C++ free() changing other memory

Question

I started noticing that sometimes when deallocating memory in some of my programs, they would inexplicably crash. I began narrowing down the culprit and have come up with an example that illustrates a case that I am having difficulty understanding:

#include <iostream>
#include <stdlib.h>

using namespace std;

int main() {
char *tmp = (char*)malloc(16);
char *tmp2 = (char*)malloc(16);

long address = reinterpret_cast<long>(tmp);
long address2 = reinterpret_cast<long>(tmp2);
cout << "tmp = " << address << "\n";
cout << "tmp2 = " << address2 << "\n";

memset(tmp, 1, 16);
memset(tmp2, 1, 16);

char startBytes[4] = {0};
char endBytes[4] = {0};

memcpy(startBytes, tmp - 4, 4);
memcpy(endBytes, tmp + 16, 4);
cout << "Start: " << static_cast<int>(startBytes[0]) << " " << static_cast<int>(startBytes[1]) << " " << static_cast<int>(startBytes[2]) << " " << static_cast<int>(startBytes[3]) << "\n";
cout << "End: " << static_cast<int>(endBytes[0]) << " " << static_cast<int>(endBytes[1]) << " " << static_cast<int>(endBytes[2]) << " " << static_cast<int>(endBytes[3]) << "\n";
cout << "---------------\n";

free(tmp);

memcpy(startBytes, tmp - 4, 4);
memcpy(endBytes, tmp + 16, 4);
cout << "Start: " << static_cast<int>(startBytes[0]) << " " << static_cast<int>(startBytes[1]) << " " << static_cast<int>(startBytes[2]) << " " << static_cast<int>(startBytes[3]) << "\n";
cout << "End: " << static_cast<int>(endBytes[0]) << " " << static_cast<int>(endBytes[1]) << " " << static_cast<int>(endBytes[2]) << " " << static_cast<int>(endBytes[3]) << "\n";

free(tmp2);

return 0;
}

Here is the output that I am seeing:

tmp = 8795380
tmp2 = 8795400
Start: 16 0 0 0
End: 16 0 0 0
---------------
Start: 17 0 0 0
End: 18 0 0 0

I am using Borland's free compiler. I am aware that the header bytes that I am looking at are implementation specific, and that things like "reinterpret_cast" are bad practice. The question I am merely looking to find an answer to is: why does the first byte of "End" change from 16 to 18?

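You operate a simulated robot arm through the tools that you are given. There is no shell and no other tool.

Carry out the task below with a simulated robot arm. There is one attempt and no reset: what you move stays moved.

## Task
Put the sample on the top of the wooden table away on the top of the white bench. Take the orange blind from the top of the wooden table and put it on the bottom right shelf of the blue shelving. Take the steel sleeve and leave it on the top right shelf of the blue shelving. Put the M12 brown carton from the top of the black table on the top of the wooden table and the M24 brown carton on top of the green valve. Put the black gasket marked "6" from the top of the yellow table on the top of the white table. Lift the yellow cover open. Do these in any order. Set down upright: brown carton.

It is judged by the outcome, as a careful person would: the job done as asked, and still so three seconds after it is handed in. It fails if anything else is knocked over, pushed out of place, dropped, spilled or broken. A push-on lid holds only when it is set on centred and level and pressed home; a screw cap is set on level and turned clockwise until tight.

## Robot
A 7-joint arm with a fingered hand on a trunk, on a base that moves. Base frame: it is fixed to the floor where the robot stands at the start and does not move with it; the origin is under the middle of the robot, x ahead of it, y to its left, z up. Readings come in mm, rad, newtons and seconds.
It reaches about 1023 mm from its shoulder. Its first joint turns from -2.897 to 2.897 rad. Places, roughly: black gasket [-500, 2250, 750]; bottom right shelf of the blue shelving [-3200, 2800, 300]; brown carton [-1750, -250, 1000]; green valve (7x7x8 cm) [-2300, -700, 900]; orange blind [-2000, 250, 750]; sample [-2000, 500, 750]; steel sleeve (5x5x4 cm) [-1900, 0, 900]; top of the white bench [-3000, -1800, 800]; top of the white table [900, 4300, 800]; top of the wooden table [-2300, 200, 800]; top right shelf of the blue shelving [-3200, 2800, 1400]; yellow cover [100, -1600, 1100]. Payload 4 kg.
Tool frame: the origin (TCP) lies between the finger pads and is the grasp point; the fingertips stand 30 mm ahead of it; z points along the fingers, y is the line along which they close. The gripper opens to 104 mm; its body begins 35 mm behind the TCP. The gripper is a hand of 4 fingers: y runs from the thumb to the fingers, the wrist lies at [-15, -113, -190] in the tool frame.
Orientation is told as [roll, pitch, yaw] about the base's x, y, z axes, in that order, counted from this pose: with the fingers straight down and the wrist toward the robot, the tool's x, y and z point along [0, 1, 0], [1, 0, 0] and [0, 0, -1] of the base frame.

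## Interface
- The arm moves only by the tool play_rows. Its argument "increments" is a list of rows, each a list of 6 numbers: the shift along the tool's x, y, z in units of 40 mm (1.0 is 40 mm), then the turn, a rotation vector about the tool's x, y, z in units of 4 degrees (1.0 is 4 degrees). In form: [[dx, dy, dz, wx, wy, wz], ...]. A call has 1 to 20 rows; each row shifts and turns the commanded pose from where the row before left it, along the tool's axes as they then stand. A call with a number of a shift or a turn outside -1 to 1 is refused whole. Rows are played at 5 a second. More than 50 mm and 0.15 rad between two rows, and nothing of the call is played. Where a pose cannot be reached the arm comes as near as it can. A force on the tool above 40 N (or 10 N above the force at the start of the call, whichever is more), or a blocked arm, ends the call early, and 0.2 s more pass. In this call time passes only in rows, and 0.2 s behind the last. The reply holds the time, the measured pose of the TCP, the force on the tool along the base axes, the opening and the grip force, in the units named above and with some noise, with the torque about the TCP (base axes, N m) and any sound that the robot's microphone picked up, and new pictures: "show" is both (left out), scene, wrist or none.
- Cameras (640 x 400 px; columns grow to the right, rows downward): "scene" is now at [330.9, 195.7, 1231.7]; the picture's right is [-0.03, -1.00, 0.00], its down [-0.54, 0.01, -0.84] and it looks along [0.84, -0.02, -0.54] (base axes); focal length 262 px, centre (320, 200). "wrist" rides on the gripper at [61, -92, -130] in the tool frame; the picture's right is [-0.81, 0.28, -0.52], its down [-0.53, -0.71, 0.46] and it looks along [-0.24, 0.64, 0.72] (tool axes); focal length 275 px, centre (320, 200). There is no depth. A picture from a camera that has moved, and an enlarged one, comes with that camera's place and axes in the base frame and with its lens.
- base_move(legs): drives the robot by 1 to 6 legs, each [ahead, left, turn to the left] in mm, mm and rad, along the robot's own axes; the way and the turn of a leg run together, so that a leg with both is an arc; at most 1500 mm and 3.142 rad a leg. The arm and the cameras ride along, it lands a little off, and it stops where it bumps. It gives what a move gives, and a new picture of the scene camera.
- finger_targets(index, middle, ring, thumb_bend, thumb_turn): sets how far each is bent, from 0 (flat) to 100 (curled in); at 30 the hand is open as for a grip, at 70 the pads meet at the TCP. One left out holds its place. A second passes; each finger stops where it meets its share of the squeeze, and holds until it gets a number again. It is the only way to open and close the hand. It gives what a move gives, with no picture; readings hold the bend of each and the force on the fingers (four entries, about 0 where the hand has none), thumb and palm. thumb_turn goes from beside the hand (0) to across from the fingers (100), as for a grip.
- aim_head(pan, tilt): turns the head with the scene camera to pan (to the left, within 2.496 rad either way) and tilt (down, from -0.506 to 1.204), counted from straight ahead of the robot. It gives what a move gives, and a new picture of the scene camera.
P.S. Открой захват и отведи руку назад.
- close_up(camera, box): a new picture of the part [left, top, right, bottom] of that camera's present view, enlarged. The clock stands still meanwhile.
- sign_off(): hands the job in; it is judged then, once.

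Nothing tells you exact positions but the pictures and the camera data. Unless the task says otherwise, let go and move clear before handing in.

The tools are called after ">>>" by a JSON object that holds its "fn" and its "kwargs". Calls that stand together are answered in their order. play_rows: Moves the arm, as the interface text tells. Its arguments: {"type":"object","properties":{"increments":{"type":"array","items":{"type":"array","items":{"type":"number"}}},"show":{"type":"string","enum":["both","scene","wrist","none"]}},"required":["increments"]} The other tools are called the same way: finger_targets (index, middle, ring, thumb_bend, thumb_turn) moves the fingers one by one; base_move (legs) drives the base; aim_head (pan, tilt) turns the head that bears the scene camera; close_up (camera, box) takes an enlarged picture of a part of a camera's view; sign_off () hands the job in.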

The 4 bytes that are considered "end" are 16 bytes after tmp, which are 4 bytes before tmp2. They are tmp2's header - why does a call to free() on tmp affect this place in memory?

I have tried the same example using new [] and delete [] to create/delete tmp and tmp2 and the same results occur.

Any information or help in understanding why this particular place in memory is being affected would be much appreciated.

Answer 1

The memory manager must remember for example what is the size of the memory block that has been allocated with malloc. There are different ways, but probably the simplest one is to just allocate 4 bytes more than the size requested in the call and store the size value just before the pointer returned to the caller.

The implementation of free can then subtract 4 bytes from the passed pointer to get a pointer to where the size has been stored and then can link the block (for example) to a list of free reusable blocks of that size (may be using again those 4 bytes to store the link to next block).

You are not supposed to change or even look at bytes before/after the area you have allocated. The result of accessing, even just for reading, memory that you didn't allocate is Undefined Behavior (and yes, you really can get a program to really crash or behave crazily just because of reading memory that wasn't allocated).

Answer 2

Basically you are looking at memory you didn't allocate. You can't make any supposition on what happens to the memory outside what you requested (ie the 16 bytes you allocated). There is nothing abnormal going on.

The runtime and compilers are free to do whatever they want to do with them so you should not use them in your programs. The runtime probably change the values of those bytes to keep track of its internal state. Deallocating memory is very unlikely to crash a program. On the other hand, accessing memory you have deallocated like in your sample is big programming mistake that is likely to do so.

A good way to avoid this is to set any pointers you free to NULL. Doing so you'll force your program to crash when accessing freed variables.

Answer 3

It's possible that the act of removing an allocated element from the heap modifies other heap nodes, or that the implementation reserves one or more bytes of headers for use as guard bytes from previous allocations.

Answer 4

You will have to ask your libc implementation why it changes. In any case, why does it matter? This is a memory area that libc has not allocated to you, and may be using to maintain its own data structures or consistency checks, or may not be using at all.